では、"一つの中国"原則は、いかにして創られたのか、少しだけ詳細に見てみよう。
日中戦争が終わった後、蒋介石(国民党)がトップリーダーであった「中華民国」を倒そうと、毛沢東(中国共産党)が革命(反乱)を起こし、国共内戦が始まった。内戦に勝った毛沢東は、1949年10月1日に中華人民共和国誕生を宣言。蒋介石は同年、台湾に「遷都」し、台北を「中華民国」の臨時首都として、広大な大陸を含めた国土を「一つの中国」とみなす「大中国政策」を実施した。「中国を代表する国家は中華民国のみである」ことを絶対的な政治基盤としていた。
一方、中国大陸の北京政府は、「中華民国を倒して中華人民共和国が誕生したのだから、元中華民国であった領土は、すべて中華人民共和国のもの」として「一つの中国」を主張。
「中華民国」は第二次世界大戦で連合国側としてアメリカとともに日本と戦っているので、国連には「中国」を代表する国として加盟し、安保理常任理事国でもあった。

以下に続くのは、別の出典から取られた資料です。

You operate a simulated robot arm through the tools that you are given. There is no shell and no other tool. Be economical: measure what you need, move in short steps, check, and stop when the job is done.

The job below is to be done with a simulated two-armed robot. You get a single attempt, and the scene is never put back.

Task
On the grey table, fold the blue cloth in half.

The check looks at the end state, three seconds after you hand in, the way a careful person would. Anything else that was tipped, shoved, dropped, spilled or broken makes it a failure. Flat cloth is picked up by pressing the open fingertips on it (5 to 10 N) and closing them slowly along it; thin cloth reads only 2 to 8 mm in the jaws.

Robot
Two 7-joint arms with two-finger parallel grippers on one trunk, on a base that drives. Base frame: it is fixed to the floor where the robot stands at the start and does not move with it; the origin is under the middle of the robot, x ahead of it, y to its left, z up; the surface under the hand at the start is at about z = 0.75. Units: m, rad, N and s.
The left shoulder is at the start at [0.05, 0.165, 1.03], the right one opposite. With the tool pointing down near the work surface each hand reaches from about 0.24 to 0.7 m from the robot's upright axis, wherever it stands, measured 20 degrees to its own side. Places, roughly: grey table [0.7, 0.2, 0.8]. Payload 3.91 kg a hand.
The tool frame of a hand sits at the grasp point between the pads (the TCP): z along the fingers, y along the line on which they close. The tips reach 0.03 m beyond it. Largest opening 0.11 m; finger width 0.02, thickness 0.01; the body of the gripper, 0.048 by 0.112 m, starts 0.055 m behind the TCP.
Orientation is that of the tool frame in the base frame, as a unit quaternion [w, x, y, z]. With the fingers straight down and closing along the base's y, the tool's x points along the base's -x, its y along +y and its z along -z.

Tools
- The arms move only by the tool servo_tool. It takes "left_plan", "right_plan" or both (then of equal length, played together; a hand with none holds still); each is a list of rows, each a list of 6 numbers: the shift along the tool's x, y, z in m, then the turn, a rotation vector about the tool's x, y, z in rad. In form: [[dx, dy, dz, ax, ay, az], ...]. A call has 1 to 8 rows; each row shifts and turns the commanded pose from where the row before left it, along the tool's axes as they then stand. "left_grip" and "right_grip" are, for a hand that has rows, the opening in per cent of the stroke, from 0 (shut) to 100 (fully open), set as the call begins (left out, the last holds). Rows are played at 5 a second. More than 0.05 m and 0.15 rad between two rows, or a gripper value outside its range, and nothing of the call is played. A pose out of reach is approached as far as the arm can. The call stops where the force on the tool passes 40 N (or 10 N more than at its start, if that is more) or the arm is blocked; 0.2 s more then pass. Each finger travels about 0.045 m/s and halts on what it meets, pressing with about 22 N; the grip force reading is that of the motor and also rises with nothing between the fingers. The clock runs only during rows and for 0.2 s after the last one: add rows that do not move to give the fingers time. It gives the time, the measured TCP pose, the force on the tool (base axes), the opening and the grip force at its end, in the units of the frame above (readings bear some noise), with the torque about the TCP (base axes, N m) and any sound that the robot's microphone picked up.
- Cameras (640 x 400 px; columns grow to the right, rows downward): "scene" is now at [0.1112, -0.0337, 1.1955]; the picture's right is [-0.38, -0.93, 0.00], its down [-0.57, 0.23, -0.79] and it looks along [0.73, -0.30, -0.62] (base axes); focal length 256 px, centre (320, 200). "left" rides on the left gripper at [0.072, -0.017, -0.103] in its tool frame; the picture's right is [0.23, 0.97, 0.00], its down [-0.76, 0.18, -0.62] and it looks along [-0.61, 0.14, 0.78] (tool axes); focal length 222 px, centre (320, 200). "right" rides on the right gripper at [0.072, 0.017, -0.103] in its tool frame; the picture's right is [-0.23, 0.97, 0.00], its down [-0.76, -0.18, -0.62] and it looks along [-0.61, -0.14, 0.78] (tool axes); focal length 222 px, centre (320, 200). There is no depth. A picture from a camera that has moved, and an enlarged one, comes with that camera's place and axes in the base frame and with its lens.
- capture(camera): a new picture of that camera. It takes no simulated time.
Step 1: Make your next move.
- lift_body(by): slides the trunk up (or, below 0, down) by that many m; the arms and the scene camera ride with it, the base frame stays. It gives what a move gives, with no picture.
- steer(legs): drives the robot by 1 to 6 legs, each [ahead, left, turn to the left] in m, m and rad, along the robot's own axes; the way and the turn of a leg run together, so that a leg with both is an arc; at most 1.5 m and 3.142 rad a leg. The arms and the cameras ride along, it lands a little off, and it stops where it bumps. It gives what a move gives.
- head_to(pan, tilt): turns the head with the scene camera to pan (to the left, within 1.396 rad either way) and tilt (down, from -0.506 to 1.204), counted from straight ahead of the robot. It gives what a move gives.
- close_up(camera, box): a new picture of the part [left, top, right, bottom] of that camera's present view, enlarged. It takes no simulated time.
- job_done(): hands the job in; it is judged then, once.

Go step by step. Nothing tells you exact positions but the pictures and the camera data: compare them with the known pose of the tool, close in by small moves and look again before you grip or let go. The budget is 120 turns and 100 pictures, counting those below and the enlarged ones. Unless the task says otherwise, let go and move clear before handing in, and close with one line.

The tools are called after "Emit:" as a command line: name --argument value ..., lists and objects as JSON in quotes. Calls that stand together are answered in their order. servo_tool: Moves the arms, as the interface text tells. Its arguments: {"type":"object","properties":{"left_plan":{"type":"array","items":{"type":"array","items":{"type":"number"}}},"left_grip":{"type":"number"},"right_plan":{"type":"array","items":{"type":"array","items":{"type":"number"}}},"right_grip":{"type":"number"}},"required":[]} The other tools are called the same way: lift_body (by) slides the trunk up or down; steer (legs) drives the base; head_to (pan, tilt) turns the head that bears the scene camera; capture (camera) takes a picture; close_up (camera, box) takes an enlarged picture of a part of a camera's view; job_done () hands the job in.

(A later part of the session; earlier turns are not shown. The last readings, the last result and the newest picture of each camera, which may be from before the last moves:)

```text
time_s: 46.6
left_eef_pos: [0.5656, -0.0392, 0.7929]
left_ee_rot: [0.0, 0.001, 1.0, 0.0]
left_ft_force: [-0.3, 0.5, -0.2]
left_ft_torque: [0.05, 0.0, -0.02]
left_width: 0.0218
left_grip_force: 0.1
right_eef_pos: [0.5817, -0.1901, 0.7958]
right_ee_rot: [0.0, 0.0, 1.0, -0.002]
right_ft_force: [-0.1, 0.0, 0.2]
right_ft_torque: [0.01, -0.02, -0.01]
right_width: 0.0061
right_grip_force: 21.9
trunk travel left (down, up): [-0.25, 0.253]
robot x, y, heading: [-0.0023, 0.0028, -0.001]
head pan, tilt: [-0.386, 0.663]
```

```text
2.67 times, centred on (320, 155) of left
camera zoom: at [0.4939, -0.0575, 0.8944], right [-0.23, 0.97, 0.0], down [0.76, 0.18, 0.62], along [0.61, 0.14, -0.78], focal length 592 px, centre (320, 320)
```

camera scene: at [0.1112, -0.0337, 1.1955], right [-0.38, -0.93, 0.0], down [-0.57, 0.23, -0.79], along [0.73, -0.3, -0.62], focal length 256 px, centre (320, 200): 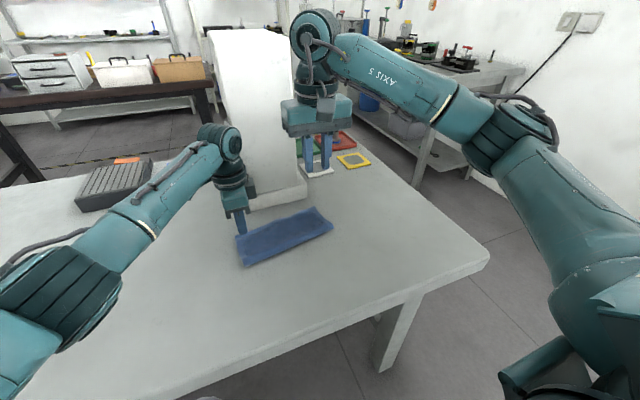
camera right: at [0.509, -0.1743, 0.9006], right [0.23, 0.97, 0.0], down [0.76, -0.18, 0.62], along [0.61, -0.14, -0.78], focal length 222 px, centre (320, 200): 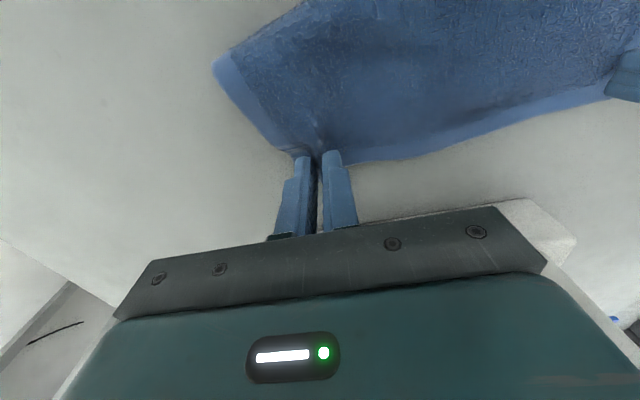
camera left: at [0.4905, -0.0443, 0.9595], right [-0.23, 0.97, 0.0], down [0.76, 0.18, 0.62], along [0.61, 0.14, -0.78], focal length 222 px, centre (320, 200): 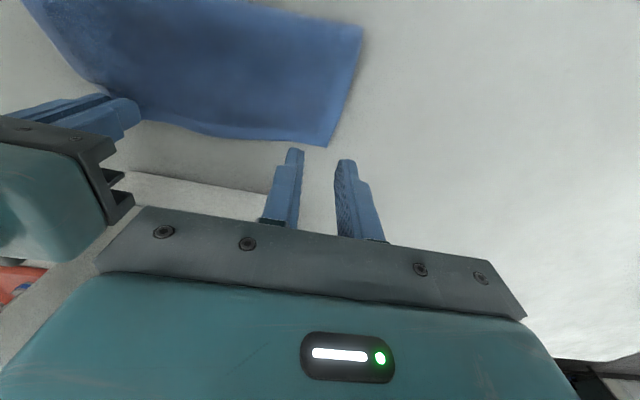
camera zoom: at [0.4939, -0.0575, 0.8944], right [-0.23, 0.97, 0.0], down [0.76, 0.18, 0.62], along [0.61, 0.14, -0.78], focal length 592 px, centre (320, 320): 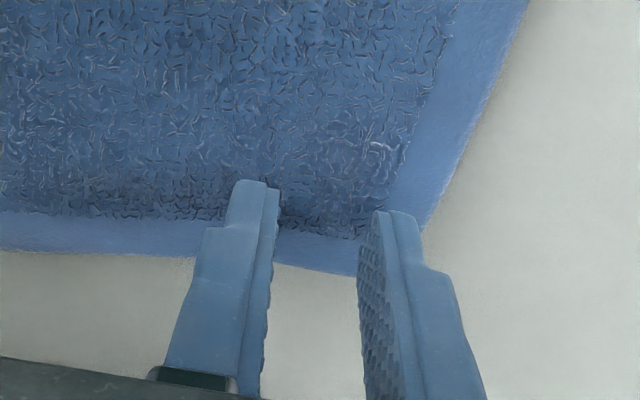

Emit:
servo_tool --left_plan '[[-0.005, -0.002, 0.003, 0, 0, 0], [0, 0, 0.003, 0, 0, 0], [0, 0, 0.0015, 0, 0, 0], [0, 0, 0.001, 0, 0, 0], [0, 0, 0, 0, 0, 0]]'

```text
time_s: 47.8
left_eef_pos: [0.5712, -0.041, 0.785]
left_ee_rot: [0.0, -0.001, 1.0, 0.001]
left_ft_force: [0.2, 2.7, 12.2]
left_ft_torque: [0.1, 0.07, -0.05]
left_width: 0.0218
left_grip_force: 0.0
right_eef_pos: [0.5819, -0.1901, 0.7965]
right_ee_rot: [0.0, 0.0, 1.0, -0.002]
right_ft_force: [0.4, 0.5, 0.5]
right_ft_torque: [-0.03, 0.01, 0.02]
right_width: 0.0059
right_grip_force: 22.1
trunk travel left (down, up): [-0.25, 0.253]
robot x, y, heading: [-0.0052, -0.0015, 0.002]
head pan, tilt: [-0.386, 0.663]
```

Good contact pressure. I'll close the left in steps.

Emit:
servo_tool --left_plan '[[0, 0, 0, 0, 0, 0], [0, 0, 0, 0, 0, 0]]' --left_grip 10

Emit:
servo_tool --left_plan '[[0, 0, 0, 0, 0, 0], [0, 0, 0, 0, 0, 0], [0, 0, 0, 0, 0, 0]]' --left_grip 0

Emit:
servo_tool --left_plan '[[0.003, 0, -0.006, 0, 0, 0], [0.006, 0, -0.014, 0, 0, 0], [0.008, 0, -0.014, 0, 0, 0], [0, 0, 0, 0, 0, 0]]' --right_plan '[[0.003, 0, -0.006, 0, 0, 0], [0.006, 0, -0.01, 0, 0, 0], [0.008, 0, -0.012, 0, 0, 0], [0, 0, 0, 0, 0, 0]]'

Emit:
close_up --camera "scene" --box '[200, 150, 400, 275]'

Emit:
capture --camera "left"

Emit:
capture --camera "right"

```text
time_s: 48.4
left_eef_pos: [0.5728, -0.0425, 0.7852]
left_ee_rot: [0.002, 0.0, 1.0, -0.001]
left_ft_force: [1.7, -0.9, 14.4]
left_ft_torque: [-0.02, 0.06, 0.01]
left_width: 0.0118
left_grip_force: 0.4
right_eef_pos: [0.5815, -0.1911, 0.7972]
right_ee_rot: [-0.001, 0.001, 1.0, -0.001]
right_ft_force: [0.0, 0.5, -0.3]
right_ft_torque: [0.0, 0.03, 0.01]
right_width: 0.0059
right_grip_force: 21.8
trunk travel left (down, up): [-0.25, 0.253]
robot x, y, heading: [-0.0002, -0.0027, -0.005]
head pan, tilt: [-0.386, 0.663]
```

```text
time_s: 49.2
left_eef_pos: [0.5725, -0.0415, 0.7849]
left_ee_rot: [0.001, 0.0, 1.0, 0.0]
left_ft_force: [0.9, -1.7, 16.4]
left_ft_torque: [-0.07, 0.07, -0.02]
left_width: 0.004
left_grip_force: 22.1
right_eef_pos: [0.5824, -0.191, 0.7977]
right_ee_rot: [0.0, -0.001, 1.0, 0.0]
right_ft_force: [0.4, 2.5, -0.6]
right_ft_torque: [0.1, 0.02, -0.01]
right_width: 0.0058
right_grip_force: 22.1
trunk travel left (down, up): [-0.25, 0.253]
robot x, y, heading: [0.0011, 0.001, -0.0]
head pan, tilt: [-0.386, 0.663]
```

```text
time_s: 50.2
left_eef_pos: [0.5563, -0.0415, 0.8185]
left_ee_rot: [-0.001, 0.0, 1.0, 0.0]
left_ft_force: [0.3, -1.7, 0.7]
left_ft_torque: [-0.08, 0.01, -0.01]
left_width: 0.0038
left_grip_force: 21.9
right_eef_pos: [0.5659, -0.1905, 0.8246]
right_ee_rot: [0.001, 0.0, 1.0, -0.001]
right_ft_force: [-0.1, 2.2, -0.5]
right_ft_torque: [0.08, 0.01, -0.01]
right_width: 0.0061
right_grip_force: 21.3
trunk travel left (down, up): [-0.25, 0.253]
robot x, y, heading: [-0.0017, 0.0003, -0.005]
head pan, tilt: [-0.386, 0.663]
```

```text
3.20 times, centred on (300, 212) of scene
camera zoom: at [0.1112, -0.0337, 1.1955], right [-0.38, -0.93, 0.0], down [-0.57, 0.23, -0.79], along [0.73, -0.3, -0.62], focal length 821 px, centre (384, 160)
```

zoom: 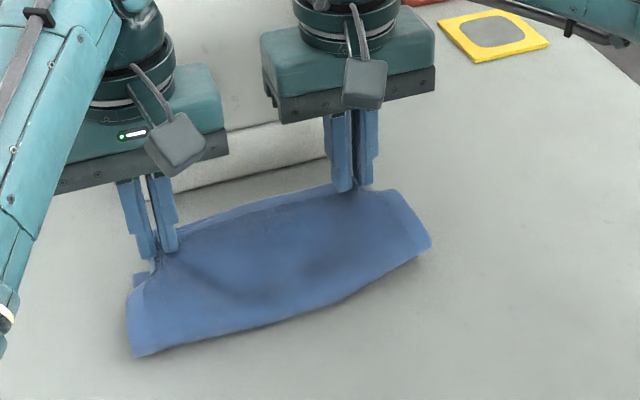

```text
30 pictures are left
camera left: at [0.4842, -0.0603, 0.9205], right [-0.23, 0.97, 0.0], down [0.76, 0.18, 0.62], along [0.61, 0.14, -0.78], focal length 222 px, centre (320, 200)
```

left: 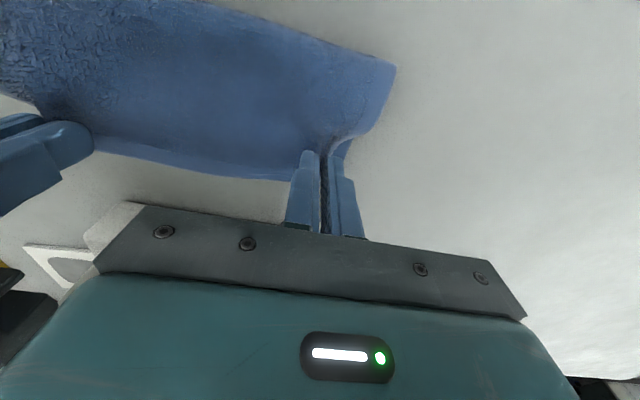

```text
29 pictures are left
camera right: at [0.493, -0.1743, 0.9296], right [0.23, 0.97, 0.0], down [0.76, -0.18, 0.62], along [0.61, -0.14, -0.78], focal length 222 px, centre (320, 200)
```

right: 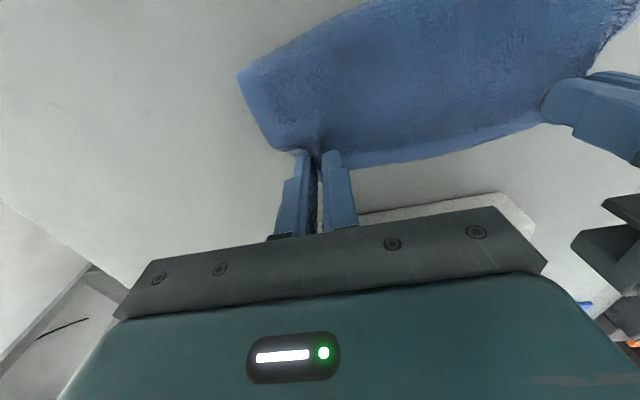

ところが、泥沼化したベトナム戦争からの撤退を選挙公約にして当選した共和党のニクソン大統領(1969年~1974年)は、北ベトナムを応援し中ソ対立を抱えていた北京政府に接近し、大統領としての地位を固めようとしたのである。そのため北京政府が主張する「一つの中国」を選択し、中華人民共和国が唯一の「中国」を代表する国家として国連加盟するに至る。
このとき、同盟国であった中華民国にも知らせず米中が接近したことを知った蒋介石はアメリカに裏切られたと激怒して、国連から脱退してしまう。日本にも知らせなかったのは、共和党の大統領としての地位を確保するため、民主党に知られ、出し抜かれたくなかったからだと追われている。